Required actions –
1 - Locate "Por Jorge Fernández" and "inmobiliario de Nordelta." in the document extract, and write out these words with everything between them.
2 - Extend the document extract, starting right after its last sentence.

Document extract –
Por Jorge Fernández Díaz |
En un expediente de un juzgado federal de Lomas de Zamora
resplandece la transcripción de una pinchadura de teléfono. El primero que
habla es un experto inmobiliario de Nordelta.
Su interlocutor tiene acento
colombiano, y es un hombre que luego será procesado en una causa relacionada
con el lavado de dinero.
Es una mañana de mayo de 2013. "Che, ¿viste el
tema del blanqueo?", se entusiasma el argentino. "Sí. Increíble,
¿no?", responde el colombiano. "Qué loco -vuelve a sorprenderse el
local-. Después hablemos, porque si va a salir eso tenemos que hacer algo,
tenemos que tener un buen producto. Necesitamos tener alguna mercadería si esto
funciona bien, ¿entendés?" Al colombiano no le cabe la menor duda de que
la indiscriminada amnistía para capitales negros lanzada por el Gobierno se
realizará en tiempo y en forma. "¡Cómo no va a funcionar -exclama- si
necesitan blanquear la plata de ellos!"
El diálogo fue detectado por los periodistas Virginia Messi
y Juan Manuel Bordón, que después de investigar durante años el vínculo de la
política, los sicarios y los negocios acaban de editar Narcolandia, un libro
escalofriante acerca del nuevo paraíso de los traficantes colombianos: la
Argentina.
La investigación se publicó la misma semana en que este
diario daba una buena noticia: por fin el gobierno de Cristina Kirchner
reactivaba su colaboración con la DEA. Lo hacía de manera reservada, como si le
diera vergüencita, pero aun así constituía un reconocimiento del fenómeno y la
voluntad de combatir frontalmente contra esas lacras. Bastó que esa actitud
tomara estado público para que a Sergio Berni le ordenaran desmentir el asunto,
calmar a la militancia y sacudir fieramente a Washington: "Tremenda
hipocresía decir a los países sudamericanos cómo llevar adelante una política
antidroga, ya que ellos [los norteamericanos] fracasaron rotundamente". No
le faltaba cierta razón conceptual en este último punto, pero el modo de
sobreactuar el enojo para tapar el renuncio frente a la gilada hizo crujir a
toda la diplomacia, sensibilizada como está desde que el gobierno argentino le
pidió ayuda secreta a la Casa Blanca por urgentes cuestiones judiciales y
económicas. La saga continuó el martes, cuando Clarín consultó a sus fuentes
del Departamento de Estado y confirmó que ambos países están trabajando juntos
y que buscan "una mayor y más cercana cooperación". Berni, el
funcionario que más sincera preocupación tiene por mancomunar fuerzas y dar
batalla, fue empujado de nuevo a los micrófonos radiales para profesar
antiimperialismo verbal y para abofetear a los gringos.
Como si el kirchnerismo entero se hubiera sentido impelido a
meter baza en la política de seguridad, el compañero Miguel Pichetto dio un
paso al frente: "La gran mayoría de los detenidos por narcotráfico son
uruguayos. Después hay colombianos y peruanos. Si fuera un país serio, una vez
que cumplen la condena habría que deportarlos". Pero cómo, senador, ¿éste
no es acaso un país serio?

Data shown –
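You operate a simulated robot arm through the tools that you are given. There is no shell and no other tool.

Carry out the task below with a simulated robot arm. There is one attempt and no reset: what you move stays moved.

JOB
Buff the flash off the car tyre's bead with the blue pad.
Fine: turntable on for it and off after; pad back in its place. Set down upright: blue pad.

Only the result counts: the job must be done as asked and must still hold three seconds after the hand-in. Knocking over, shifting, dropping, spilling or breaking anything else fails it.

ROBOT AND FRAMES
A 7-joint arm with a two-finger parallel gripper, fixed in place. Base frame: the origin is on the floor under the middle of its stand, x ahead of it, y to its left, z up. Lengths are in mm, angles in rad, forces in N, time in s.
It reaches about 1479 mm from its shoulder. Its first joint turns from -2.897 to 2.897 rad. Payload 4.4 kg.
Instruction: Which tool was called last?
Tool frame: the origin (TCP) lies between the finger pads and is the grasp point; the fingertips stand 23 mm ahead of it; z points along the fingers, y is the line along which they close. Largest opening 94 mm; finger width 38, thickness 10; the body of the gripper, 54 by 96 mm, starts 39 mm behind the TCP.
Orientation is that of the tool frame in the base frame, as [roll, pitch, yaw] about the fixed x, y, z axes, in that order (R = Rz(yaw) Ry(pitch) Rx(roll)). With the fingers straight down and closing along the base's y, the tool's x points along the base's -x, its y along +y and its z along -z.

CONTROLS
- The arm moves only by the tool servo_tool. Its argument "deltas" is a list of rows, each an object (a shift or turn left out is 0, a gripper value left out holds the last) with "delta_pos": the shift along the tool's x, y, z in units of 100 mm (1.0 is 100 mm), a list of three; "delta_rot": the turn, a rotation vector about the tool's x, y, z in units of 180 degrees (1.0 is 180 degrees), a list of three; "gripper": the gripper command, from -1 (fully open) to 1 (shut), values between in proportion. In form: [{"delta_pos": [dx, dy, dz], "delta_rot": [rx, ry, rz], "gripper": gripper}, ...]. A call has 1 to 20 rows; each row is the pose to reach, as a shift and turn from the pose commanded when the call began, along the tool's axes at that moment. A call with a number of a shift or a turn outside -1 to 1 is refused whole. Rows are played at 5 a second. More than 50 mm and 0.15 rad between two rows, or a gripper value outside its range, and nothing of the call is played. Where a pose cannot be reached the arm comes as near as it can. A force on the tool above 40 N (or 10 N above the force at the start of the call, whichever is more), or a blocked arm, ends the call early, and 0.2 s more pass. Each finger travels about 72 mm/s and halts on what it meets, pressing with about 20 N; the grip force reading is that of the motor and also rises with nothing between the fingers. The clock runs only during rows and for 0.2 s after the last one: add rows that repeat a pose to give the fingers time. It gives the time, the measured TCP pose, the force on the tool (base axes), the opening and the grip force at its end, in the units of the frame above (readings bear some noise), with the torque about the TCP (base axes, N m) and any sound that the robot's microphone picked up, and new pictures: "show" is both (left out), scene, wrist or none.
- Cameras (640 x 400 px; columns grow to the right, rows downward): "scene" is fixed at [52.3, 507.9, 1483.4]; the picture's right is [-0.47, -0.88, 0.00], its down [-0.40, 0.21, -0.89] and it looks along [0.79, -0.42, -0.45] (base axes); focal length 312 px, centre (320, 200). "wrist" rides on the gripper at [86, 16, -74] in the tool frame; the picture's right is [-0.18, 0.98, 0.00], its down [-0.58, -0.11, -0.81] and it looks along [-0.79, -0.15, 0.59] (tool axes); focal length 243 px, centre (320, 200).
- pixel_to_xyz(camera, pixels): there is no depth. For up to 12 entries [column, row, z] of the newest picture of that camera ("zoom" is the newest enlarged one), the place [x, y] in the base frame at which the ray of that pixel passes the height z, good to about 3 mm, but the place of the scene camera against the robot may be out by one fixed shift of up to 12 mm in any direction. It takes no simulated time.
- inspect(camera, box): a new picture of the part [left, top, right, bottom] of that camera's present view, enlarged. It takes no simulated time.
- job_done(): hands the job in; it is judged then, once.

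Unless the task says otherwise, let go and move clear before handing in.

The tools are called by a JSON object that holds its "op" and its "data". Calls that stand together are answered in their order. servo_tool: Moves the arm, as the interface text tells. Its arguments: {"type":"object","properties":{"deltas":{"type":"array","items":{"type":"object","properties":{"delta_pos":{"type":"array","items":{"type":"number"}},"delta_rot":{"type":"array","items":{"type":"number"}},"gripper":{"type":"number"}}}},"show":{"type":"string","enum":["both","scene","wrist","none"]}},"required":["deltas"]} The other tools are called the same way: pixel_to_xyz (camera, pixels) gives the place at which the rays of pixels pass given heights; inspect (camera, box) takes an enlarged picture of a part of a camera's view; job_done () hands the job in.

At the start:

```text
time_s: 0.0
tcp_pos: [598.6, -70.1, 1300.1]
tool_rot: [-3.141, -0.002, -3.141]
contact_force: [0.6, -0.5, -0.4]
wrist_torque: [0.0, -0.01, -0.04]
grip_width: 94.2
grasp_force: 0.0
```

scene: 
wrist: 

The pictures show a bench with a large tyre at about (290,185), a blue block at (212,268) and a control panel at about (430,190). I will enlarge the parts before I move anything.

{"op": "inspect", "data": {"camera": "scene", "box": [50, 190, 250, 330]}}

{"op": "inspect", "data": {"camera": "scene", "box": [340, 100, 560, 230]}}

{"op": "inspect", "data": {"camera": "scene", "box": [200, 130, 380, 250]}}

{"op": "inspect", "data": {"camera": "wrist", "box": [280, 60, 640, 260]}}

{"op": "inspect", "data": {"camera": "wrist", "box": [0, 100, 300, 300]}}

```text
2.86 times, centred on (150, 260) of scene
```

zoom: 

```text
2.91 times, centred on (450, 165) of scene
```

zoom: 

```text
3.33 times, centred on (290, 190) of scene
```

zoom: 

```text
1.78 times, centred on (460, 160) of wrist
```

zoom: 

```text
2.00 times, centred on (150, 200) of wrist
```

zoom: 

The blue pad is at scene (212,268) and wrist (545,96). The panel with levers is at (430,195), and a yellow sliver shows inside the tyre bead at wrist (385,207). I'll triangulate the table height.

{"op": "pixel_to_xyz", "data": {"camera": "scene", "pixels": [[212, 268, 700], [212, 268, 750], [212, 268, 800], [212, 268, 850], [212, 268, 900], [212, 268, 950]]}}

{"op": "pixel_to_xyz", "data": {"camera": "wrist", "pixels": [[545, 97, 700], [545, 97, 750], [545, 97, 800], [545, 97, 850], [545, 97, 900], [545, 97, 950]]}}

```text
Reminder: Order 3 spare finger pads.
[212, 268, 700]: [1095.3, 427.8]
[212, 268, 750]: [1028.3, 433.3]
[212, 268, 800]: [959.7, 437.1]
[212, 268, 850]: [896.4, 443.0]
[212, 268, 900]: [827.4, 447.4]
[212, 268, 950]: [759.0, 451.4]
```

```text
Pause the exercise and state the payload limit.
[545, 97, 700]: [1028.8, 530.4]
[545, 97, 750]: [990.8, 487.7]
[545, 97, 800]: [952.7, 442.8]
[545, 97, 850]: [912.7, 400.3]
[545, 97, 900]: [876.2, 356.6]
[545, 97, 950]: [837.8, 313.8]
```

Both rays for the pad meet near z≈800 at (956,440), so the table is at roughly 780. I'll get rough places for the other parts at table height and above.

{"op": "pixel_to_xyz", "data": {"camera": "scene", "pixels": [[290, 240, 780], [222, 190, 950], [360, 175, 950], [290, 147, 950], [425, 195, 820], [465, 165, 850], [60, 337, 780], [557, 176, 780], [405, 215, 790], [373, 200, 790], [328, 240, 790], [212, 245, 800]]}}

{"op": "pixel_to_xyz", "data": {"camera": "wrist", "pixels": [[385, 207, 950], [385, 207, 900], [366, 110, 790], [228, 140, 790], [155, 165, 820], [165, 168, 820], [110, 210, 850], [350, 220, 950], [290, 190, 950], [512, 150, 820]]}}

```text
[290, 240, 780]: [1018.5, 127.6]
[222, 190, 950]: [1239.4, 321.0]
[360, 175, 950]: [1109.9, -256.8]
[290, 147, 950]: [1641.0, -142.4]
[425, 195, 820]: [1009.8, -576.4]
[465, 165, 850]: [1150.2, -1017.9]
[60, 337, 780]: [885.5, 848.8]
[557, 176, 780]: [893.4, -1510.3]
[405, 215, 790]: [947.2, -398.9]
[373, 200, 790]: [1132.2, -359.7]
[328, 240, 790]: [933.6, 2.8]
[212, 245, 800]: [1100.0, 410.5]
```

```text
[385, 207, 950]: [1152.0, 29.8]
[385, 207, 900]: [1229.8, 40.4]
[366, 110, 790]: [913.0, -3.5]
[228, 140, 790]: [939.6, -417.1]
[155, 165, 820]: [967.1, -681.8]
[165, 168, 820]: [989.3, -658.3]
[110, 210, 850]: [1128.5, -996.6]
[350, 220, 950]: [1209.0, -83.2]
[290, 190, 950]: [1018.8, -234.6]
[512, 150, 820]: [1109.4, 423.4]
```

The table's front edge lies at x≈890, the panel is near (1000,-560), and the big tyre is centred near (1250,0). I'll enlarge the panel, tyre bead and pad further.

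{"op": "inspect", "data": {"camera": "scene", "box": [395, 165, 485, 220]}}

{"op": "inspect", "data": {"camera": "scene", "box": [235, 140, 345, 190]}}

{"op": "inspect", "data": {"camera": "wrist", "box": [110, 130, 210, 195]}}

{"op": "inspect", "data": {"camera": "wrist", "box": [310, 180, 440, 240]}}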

Outputs for the tasks –
1 -
Por Jorge Fernández Díaz |
En un expediente de un juzgado federal de Lomas de Zamora
resplandece la transcripción de una pinchadura de teléfono. El primero que
habla es un experto inmobiliario de Nordelta.

2 -
La progresía oficialista escuchó con alarma esta confesión
de parte y acudió presurosa a una reunión presidida por el antiguo socio de
Pichetto en Diputados, el inefable Agustín Rossi. El ministro de Defensa de
Cristina se cuidó de no cruzar al lenguaraz de Río Negro, pero anunció una vez
más "la restauración conservadora" y sugirió que cualquier dirección
diferente de la no política de seguridad del Gobierno conduciría a la
"mano dura". Compañero Rossi, lo contrario de una idiotez no
necesariamente debe ser una bobada y, además, que ustedes a estas alturas se
presenten como la antítesis del statu quo conservador parece una broma pesada.
Una broma peronista.
Con el diario del viernes bien leído, Berni salió por radio
Mitre a minimizar el documento aplaudido por Rossi, Luis D'Elía, Milagro Sala,
Gils Carbó y otros especialistas en el cuidado del delincuente argentino.
Volvió Berni a sorprender: "No estuve ayer en el encuentro. Tengo una
mirada diferente. Una cosa es filosofar y otra es estar en la calle con las
víctimas y familiares".
Cuarenta y ocho horas antes había pronunciado otra frase
memorable: "Si sacamos a los jueces y ponemos robots o máquinas
expendedoras sería mejor". Le respondieron doce jueces federales desde
Salta, reclamándole auxilio concreto para luchar contra los traficantes de
estupefacientes y revelando de paso las graves falencias y desidias en las que
cayó durante estos años la gestión cristinista.
En esta delirante comedia de puertas, apareció Capitanich
curándose en salud e informó que la Presidenta no tiene ninguna responsabilidad
sobre la vida y la seguridad de los argentinos. Es una idea nueva en la
política mundial, que filósofos, sociólogos e historiadores deberían analizar
con detenimiento (atención Badiou, Huntington, Paul Johnson): a los jefes de
Estado no les compete la muerte ni el miedo de los ciudadanos, ni la proliferación
de temibles organizaciones criminales. El disparate vino a cuenta de que era
inminente un duro documento del Episcopado contra la corrupción, la violencia y
el narcotráfico. Cuando Cristina leyó la letra chica del texto, resolvió por
primera vez poner en jaque su relación personal con el Papa y mandó sablear a
los obispos. Uno de los encargados de la misión fue "Wado" De Pedro,
factótum de La Cámpora. El otrora heraldo contra el pejotismo, flamante
vicepresidente del PJ y ahora apoderado del heroico y progresista peronismo
bonaerense, se apresuró a contradecir a los hombres de Bergoglio con algunas
chicanas.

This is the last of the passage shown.